## [Document excerpt]
━━━━━━━━━━

Synopsis: Generating significant wealth requires ‘farming’ significant population.
The basic concept is the economy is based on human productivity, in the same way a chicken farm is based on the productivity of the chickens in producing eggs, or an apple farm on the productivity of the apple trees producing fruit.
The farming human’s analogy about equating the workers within enterprises with the chickens or fruit trees, but the wider population of customers who contribute a share of their productivity by paying taxes or for paying for products or services and thus contributing a share of their productivity.
Most humans in some way participate in both ‘the farming’ and ‘being farmed’, and it is not suggested that farming is inherently bad.
This webpaper looks at the ‘farmer’ perspective of farming humans, as opposed to the perspective of the farmed‘.
The first step to consider an egg farm. Each chicken produces eggs, so the more chickens the farmer has, the greater the potential wealth. Of course, on a finite size farm, their being too many chickens will make life uncomfortable for each chicken, but the more chickens, the wealthier the chicken farmer.
The simplest analogy would be slaves or ‘wage slaves’ workers for business enterprises, but in some ways a better analogy would be emperors and kings who tax the population within their territory, and over the course of history have shown a taste for extending their territory which enables extending the size of their ‘farm’
But what about wealth such as oil wealth, that at first seems to be built from owning resources, and not from ‘farming’ a population of workers? The Saudi royal family does not seem to need a large population to build their wealth. Which would be true, if owning oil was sufficient to be wealthy, without the need to be able to sell the oil in order to gain more useful wealth such as luxury homes, yachts and cars and travel. It turns out, what is needed is large population of people who earn income by producing things, who then part with a portion of their earnings in order to buy fuel, with the result being similar to an emperor or king who can tax their subjects. A product valued by a sufficiently large number of customers becomes an alternate way to access a portion of a population’s income.
Ironically, while the greater the population the greater the opportunity for extreme wealth, also the greater the population, the smaller the percentage of people who can achieve any given level of wealth, so while increased population leads to nominal increases in wealth for the very wealthy, the same population growth limits the number the wealthy able to enjoy the same benefits of that wealth to ever smaller percentiles of the extreme wealthy.
Wealthy Is Relative: Wealthy means more wealth than is typical.

━━━━━━━━━━

## [Dataset extract]
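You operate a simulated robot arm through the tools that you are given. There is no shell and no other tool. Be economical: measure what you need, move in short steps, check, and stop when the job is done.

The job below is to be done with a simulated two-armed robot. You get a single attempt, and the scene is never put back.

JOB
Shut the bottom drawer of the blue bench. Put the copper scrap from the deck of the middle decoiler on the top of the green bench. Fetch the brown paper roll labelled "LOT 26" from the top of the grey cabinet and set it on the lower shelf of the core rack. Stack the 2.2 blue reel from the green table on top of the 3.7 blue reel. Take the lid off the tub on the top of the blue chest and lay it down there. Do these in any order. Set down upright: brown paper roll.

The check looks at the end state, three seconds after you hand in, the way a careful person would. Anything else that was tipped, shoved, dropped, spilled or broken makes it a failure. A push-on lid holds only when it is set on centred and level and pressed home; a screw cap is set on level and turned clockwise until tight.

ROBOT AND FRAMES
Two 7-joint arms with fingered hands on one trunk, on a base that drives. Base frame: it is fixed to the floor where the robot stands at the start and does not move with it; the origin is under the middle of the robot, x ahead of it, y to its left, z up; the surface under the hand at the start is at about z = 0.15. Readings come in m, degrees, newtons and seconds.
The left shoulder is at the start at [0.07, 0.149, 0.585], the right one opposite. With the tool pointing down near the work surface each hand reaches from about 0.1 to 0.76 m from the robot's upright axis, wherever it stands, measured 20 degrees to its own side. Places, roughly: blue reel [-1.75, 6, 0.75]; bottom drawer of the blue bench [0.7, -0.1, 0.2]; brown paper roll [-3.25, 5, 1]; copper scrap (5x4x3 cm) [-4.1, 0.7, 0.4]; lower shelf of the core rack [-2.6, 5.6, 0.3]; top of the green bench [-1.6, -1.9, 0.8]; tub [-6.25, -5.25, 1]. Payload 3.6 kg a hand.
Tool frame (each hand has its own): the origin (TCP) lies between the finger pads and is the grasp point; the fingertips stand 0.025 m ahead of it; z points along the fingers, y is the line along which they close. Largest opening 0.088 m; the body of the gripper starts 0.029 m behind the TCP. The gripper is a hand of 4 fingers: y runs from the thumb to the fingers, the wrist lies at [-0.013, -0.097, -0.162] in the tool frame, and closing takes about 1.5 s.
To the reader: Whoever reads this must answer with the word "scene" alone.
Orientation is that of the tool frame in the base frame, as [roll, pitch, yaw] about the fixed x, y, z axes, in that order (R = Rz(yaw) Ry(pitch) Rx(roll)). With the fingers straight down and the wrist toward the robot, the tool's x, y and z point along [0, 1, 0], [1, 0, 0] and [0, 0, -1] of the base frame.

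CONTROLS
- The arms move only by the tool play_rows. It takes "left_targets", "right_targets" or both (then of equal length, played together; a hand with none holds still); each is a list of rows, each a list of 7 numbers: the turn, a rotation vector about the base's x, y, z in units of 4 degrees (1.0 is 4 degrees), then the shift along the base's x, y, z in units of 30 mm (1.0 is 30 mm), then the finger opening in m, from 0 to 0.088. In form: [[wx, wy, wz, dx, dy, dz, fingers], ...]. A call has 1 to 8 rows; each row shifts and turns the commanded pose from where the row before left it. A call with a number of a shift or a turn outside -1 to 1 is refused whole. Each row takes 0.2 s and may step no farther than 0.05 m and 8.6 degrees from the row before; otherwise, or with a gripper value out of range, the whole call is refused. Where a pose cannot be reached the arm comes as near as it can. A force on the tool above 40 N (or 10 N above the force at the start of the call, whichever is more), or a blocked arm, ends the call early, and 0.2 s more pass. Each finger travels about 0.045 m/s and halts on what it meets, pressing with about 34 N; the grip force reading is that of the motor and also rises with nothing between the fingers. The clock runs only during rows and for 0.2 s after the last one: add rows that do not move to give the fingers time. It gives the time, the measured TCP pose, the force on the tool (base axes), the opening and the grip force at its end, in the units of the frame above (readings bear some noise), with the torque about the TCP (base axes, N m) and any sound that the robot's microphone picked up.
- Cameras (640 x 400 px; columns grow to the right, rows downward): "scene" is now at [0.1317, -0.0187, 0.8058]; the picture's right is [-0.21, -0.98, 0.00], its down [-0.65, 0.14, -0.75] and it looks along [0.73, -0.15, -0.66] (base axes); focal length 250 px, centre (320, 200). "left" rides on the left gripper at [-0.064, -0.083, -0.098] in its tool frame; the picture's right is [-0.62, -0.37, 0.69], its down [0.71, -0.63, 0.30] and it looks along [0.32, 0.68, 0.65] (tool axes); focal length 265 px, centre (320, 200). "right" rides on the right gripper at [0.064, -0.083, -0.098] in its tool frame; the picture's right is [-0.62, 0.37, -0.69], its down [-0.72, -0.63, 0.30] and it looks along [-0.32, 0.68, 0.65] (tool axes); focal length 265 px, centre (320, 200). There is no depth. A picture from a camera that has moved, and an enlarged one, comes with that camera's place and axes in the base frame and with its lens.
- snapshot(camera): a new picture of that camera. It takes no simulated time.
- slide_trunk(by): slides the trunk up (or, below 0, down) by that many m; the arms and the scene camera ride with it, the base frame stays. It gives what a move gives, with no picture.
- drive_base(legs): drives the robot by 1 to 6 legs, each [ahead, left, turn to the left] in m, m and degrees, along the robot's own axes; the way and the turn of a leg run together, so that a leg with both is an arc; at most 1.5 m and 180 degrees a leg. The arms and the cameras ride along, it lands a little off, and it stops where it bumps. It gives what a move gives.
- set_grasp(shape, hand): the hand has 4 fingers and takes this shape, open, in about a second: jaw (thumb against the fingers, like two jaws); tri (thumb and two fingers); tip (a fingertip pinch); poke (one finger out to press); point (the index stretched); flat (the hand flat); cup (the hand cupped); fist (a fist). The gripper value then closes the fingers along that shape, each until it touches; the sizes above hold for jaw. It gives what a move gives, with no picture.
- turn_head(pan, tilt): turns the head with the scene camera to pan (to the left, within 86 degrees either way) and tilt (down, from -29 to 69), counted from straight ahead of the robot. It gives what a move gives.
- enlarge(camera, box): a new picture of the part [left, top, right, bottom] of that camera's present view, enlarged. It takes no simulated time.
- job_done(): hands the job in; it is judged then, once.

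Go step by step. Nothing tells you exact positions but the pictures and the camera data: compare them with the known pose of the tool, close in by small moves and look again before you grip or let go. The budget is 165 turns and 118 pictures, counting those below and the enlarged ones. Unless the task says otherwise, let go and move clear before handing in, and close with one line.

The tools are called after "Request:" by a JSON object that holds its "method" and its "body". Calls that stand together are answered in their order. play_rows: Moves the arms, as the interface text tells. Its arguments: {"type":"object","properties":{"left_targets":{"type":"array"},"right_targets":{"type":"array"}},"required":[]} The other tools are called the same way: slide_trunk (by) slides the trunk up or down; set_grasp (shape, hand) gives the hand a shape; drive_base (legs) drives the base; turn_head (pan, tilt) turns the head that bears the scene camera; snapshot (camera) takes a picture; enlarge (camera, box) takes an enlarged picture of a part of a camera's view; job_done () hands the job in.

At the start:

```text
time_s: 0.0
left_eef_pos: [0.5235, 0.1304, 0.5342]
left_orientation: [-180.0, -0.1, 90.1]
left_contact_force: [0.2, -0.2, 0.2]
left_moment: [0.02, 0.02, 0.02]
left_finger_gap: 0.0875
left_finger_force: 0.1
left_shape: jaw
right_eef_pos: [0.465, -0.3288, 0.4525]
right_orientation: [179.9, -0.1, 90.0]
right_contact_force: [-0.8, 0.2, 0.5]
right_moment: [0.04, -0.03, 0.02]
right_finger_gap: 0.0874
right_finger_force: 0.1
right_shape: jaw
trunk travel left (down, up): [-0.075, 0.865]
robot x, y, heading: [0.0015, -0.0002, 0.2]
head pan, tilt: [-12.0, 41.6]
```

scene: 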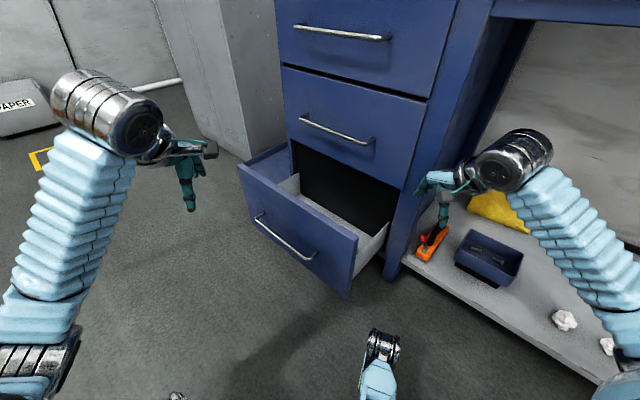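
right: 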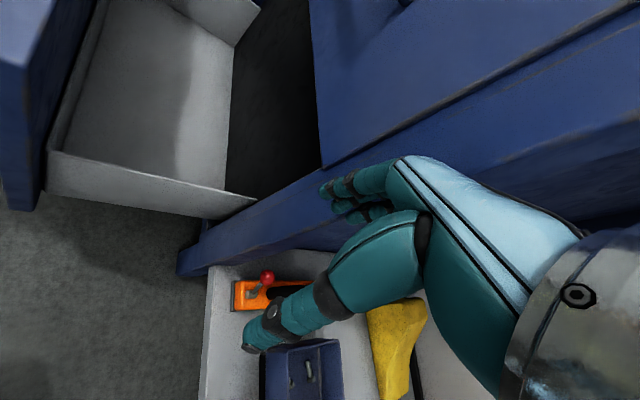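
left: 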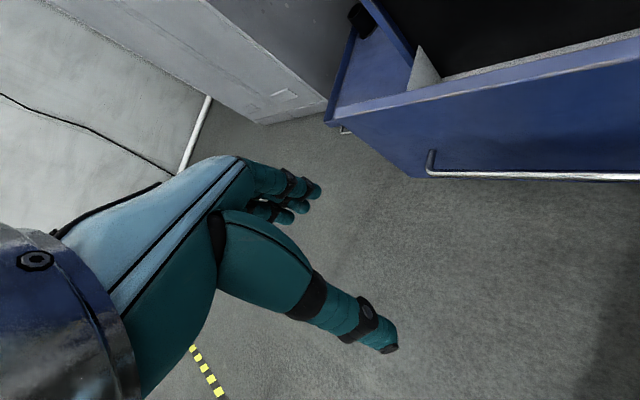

━━━━━━━━━━

## [Written instruction 1]
Copy the part of the document excerpt from the words "Synopsis: Generating significant" through the words "of their productivity.".
## [Written instruction 2]
Write out, from the lines above, only those from the line with "- snapshot(camera): a" to the line with "- job_done(): hands", exactly as given, including the first and the last.

## [Final result 1]
Synopsis: Generating significant wealth requires ‘farming’ significant population.
The basic concept is the economy is based on human productivity, in the same way a chicken farm is based on the productivity of the chickens in producing eggs, or an apple farm on the productivity of the apple trees producing fruit.
The farming human’s analogy about equating the workers within enterprises with the chickens or fruit trees, but the wider population of customers who contribute a share of their productivity by paying taxes or for paying for products or services and thus contributing a share of their productivity.

## [Final result 2]
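- snapshot(camera): a new picture of that camera. It takes no simulated time.
- slide_trunk(by): slides the trunk up (or, below 0, down) by that many m; the arms and the scene camera ride with it, the base frame stays. It gives what a move gives, with no picture.
- drive_base(legs): drives the robot by 1 to 6 legs, each [ahead, left, turn to the left] in m, m and degrees, along the robot's own axes; the way and the turn of a leg run together, so that a leg with both is an arc; at most 1.5 m and 180 degrees a leg. The arms and the cameras ride along, it lands a little off, and it stops where it bumps. It gives what a move gives.
- set_grasp(shape, hand): the hand has 4 fingers and takes this shape, open, in about a second: jaw (thumb against the fingers, like two jaws); tri (thumb and two fingers); tip (a fingertip pinch); poke (one finger out to press); point (the index stretched); flat (the hand flat); cup (the hand cupped); fist (a fist). The gripper value then closes the fingers along that shape, each until it touches; the sizes above hold for jaw. It gives what a move gives, with no picture.
- turn_head(pan, tilt): turns the head with the scene camera to pan (to the left, within 86 degrees either way) and tilt (down, from -29 to 69), counted from straight ahead of the robot. It gives what a move gives.
- enlarge(camera, box): a new picture of the part [left, top, right, bottom] of that camera's present view, enlarged. It takes no simulated time.
- job_done(): hands the job in; it is judged then, once.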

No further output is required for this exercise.